Selected excerpt:
-- start --
In Toby Ord's "The Value Of Money Going to Different Groups", footnote 9 states: “it isn’t more important to help someone living on $200 per year (at official exchange rates) in a place where PPP is high than someone on the same amount where PPP is low”. 

This isn’t right; $PPP$ (purchasing power parity) doesn’t matter if the elasticity parameter $\eta =1$, but it does matter if $\eta \ne 1$ (so in particular, the estimates in the article for $\eta =2$ are only correct for comparing contexts with equal $PPP$s).

To show this, consider again the utility function:

$u\left(c\right)=\{\begin{array}{cc}\frac{c^{1-\eta }-1}{1-\eta }& \eta \ne 1\\ \ln \left(c\right)& \eta =1\end{array}$

Let A and B be two people with the same income $$X$ living in countries A and B, which have different price levels. Then person A’s consumption $c_A$ is given by $c_A=X/P_A$, and person B’s consumption by $c_B=X/P_B$, where $P_i$ is the price level for each person. This gives $PP{P}_{A/B}=P_A/P_B$.

An illustrative example: $PP{P}_{A/B}=5$ means person B can consume five times person A for the same amount of money. Plotting the utility curves for these two people:

Differentiating the utility function with respect to money, $X$:

$\frac{du}{dX}=\frac{du}{dc}\cdot \frac{dc}{dX}=c^{-\eta }\cdot \frac{1}{P_i}={\left[\frac{X}{P_i}\right]}^{-\eta }\cdot \frac{1}{P_i}=P_i^{\eta -1}{X}^{-\eta }$

where $\frac{du}{dc}$ is the marginal utility of consumption, and $\frac{dc}{dX}$ is the marginal consumption of money.

This differential^[1] shows the two effects of differences in price levels:

(1) Person A on $$X$ in a high price country, will have less consumption and therefore higher marginal utility of consumption, $\frac{du}{dc}$
(2) Person A in the high price country gets less extra consumption for an extra dollar, $\frac{dc}{dX}$

If $\eta =1$, these effects cancel: $\frac{du}{dc}=\frac{X}{P_i}$  and $\frac{dc}{dX}=\frac{1}{P_i}$  so $\frac{du}{dX}=\frac{1}{X}$: gradient is independent of price, $P_i$, for all values of $X$, as shown in Figure 1b. So the claim in footnote 9 is true in this case.

For $\eta \ne 1$ change in utility is proportional to ${P_i}^{\eta -1}$:

If $\eta >1$, point (1) dominates giving person A, with the higher prices, a higher marginal utility (the exponent of $P_i$ is positive, so higher price gives higher marginal utility). See Figure 1c & d.

If $\eta <1$, point (2) dominates giving person B, with the lower prices, a higher marginal utility (the exponent of $P_i$ is negative, so higher price gives lower marginal utility). See Figure 1a.
-- end --
Material provided:
-- start --
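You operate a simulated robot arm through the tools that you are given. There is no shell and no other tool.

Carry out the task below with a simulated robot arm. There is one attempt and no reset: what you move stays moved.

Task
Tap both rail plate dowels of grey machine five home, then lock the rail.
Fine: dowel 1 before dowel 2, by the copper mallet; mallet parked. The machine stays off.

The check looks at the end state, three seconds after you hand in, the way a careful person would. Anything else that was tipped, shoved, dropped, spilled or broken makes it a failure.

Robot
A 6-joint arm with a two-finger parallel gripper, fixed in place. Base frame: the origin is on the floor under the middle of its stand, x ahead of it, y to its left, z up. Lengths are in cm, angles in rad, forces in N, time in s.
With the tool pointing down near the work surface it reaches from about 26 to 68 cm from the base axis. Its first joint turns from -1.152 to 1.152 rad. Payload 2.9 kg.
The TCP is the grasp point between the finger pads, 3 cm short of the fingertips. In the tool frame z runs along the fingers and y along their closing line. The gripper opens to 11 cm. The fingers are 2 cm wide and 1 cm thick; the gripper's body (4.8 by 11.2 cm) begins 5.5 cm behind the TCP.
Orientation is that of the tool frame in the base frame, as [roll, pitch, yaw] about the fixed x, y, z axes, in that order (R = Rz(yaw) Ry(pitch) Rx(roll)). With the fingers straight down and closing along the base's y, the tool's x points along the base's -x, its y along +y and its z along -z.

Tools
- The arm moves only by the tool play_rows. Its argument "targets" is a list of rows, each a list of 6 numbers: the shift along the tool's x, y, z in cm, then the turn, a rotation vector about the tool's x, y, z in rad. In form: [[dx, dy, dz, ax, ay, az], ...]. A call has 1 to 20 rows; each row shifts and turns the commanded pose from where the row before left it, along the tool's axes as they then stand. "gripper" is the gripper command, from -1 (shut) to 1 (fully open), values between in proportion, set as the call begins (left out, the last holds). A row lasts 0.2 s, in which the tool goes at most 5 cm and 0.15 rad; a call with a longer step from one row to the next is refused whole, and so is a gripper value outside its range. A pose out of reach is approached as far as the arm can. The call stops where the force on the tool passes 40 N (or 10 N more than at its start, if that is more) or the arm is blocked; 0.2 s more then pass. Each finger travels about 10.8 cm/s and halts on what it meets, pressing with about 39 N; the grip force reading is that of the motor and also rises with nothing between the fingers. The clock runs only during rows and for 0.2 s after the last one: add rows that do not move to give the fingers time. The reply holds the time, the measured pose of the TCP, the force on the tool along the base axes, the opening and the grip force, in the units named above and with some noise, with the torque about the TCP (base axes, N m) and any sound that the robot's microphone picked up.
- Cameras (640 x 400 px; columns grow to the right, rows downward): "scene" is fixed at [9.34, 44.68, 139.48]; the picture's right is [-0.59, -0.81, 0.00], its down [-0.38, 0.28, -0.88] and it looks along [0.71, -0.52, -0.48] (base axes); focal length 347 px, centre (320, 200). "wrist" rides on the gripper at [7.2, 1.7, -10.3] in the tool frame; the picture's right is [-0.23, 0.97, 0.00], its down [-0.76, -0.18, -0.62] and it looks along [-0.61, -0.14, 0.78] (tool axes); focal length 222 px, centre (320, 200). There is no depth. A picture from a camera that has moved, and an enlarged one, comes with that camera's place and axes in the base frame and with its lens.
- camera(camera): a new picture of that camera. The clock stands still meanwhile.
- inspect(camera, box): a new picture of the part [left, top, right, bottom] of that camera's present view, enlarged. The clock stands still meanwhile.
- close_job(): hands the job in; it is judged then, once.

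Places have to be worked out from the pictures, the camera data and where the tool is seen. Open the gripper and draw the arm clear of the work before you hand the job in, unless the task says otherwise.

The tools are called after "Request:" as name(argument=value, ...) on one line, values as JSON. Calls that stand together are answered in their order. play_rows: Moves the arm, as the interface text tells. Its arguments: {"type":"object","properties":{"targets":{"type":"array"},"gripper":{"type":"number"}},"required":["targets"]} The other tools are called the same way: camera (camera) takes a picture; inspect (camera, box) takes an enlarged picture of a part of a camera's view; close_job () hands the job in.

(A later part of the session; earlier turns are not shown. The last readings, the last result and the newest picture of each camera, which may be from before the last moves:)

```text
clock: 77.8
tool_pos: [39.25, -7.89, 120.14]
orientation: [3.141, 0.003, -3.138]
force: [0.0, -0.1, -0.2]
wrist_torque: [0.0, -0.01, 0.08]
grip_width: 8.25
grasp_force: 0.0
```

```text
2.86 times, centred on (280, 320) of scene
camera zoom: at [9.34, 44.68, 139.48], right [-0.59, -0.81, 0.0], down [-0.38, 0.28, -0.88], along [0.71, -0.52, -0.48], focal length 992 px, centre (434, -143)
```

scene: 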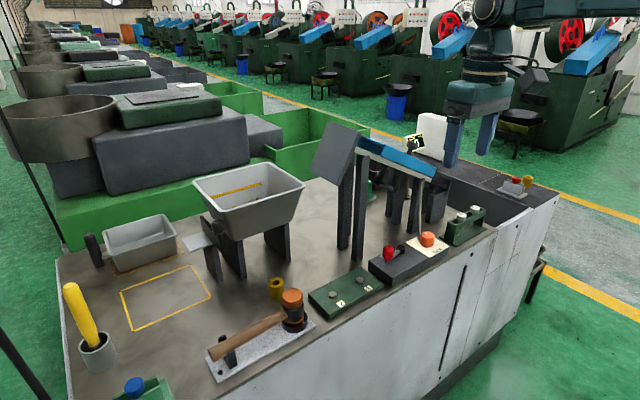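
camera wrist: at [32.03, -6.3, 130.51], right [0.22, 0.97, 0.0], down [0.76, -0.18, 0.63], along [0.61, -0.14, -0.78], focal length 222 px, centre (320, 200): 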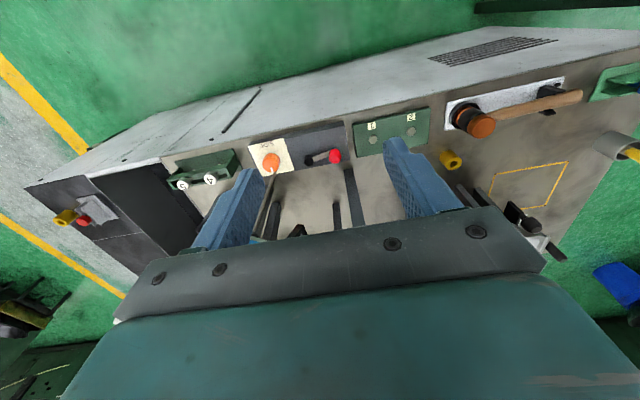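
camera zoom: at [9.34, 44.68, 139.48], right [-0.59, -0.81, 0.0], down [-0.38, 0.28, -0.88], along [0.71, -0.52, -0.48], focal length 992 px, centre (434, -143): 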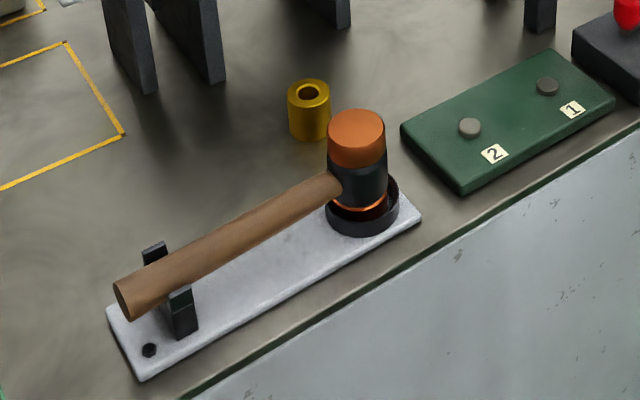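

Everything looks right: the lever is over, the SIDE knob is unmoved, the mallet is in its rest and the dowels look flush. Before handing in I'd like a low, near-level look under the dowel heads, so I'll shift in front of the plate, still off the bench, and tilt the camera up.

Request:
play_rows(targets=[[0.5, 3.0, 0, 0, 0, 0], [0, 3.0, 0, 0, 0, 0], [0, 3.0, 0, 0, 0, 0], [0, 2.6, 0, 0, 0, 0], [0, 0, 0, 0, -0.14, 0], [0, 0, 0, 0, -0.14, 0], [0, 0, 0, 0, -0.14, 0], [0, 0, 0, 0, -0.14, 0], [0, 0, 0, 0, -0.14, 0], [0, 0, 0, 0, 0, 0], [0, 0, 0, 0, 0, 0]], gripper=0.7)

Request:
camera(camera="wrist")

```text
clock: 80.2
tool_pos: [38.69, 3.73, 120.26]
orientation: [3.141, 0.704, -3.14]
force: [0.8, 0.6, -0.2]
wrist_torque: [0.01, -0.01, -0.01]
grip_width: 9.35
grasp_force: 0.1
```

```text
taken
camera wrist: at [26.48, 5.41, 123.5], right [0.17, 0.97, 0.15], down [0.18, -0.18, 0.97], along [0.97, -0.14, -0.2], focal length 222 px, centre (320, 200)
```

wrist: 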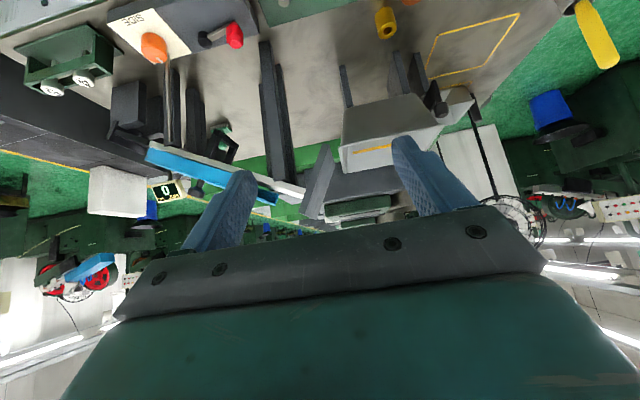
-- end --
Written tasks:
[a] Set down the selected excerpt as it stands from "If $\eta =1$, these" to "in this case.", and nothing more.
[b] Continue the selected excerpt from where it stops.

Answers per task:
[a]
If $\eta =1$, these effects cancel: $\frac{du}{dc}=\frac{X}{P_i}$  and $\frac{dc}{dX}=\frac{1}{P_i}$  so $\frac{du}{dX}=\frac{1}{X}$: gradient is independent of price, $P_i$, for all values of $X$, as shown in Figure 1b. So the claim in footnote 9 is true in this case.

[b]
If it doesn’t seem intuitive that, for two people with the same monetary income, money should go to the person in the country where goods are more expensive, recall that this person has a lower level of consumption. By contrast, consider people with different price values, but the same consumption:

$c=c_A=c_B=c_i=\frac{X_A}{P_A}=\frac{X_B}{P_B}=\frac{X_i}{P_i}$

In this case, the money should always go to the country with a lower price because the $\Delta X$ is scaled to consumption by $P_i$. To show this consider the case $X_{i,2}=X_{i,1}+\Delta X$ for the same initial consumption, described above. See footnote^[1]  for explanation of the following utility change expressions. For $\eta =1$:

$\Delta u=\ln \left(\frac{X_{i,2}}{X_{i,1}}\right)=\ln \left(\frac{X_i+\Delta X}{X_i}\right)=\ln \left(\frac{P_{i}c+\Delta X}{P_{i}c}\right)=\ln \left(\frac{c+X/P}{c}\right)$

And for $\eta \ne 1$:

$\Delta u=P_i^{\eta -1}\frac{{X_{i,2}}^{1-\eta }-{X_{i,1}}^{1-\eta }}{1-\eta }=P_i^{\eta -1}\frac{({X_{i,1}+\Delta X)}^{1-\eta }-{X_{i,1}}^{1-\eta }}{1-\eta }=\frac{{\left(\frac{X_{i,1}+\Delta X}{P_i}\right)}^{1-\eta }-{\left[\frac{X_{i,1}}{P_i}\right]}^{1-\eta }}{1-\eta }=\frac{{(c+\frac{\Delta X}{P_i})}^{1-\eta }-c^{1-\eta }}{1-\eta }$

How does this affect the figures given in the original article? The article’s Table 1 suggests that under the assumption that $\eta =2$, someone living on the mean income in Kenya gets 230x^[2] the marginal utility from a dollar as someone on a median salary in the US. But suppose that goods for someone living on the mean income in Kenya are three times cheaper than in the US, i.e. $PP{P}_{US/K}=3$. Then in fact this multiplier should be 75 (dividing by 3). All the upper bound estimates in the article are over-estimates if $PPP>1$.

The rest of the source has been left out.